The final peak of the day would take us back towards Harrison Stickle across Harrison Combe before bearing right towards Loft Crag, the peak immediately in front of Harrison. Thanks to it’s location, slightly pushed into the valley, the views of Langdale are probably the most extensive from Loft Crag.

Loft Crag bathed in the early evening light
Bowfell and Pike of Stickle from Loft Crag
Sara at the summit

From Loft Crag, all that remains to to start the descent back towards the New Dungeon Ghyll Hotel. Again, thanks to the popularity of the area, the path is wide and easy to follow as it snakes down from Loft Crag to Mark Gate and Dungeon Ghyll Force. Described in Wordsworth’s ‘The Idle Shepherd Boys’, Dungeon Ghyll Force is a stunning 40ft waterfall in a deep ravine that cuts into the side of Harrison Stickle. The best parts are viewed by entering the foot of the ravine and following the stream uphill and is something I’d like to do in the future.

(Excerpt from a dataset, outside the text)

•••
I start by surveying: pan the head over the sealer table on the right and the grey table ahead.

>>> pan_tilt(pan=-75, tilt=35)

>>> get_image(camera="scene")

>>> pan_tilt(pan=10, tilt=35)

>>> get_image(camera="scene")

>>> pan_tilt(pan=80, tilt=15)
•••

Loft Crag, Thorn Crag and Harrison Stickle

Dungeon Ghyll and Dungeon Ghyll Force

From Dungeon Ghyll Force, a further descent and a quick crossing of the stream leads you to Sticklebarn, a National Trust owned pub that is a particular favourite of mine. Being later in the day we thought it would be rude not to stop for a drink and some food. I’ve always wondered if pub food during a walk always tastes great because it generally is good or your’re that tired that anything tastes good. Sounds like a good Phd thesis to me.

Dungeon Ghyll at the foot of the Langdale Pikes with Side Pike and Pike O’Blisco in the distance
The result of a very enjoyable days walking

The Langdale Pikes are very special indeed and are popular for a very good reason. The offer some excellent, exciting walking and climbing and views to match. I think it’s probably a walk thats well suited to people who are looking for the charms of the Lake District without reaching the serious heights of the high fells. For the more adventurous, Jake’s Rake and Easy Gully on Pavey Ark offer exciting, exposed climbs to the summit.

This is definitely a place to visit again.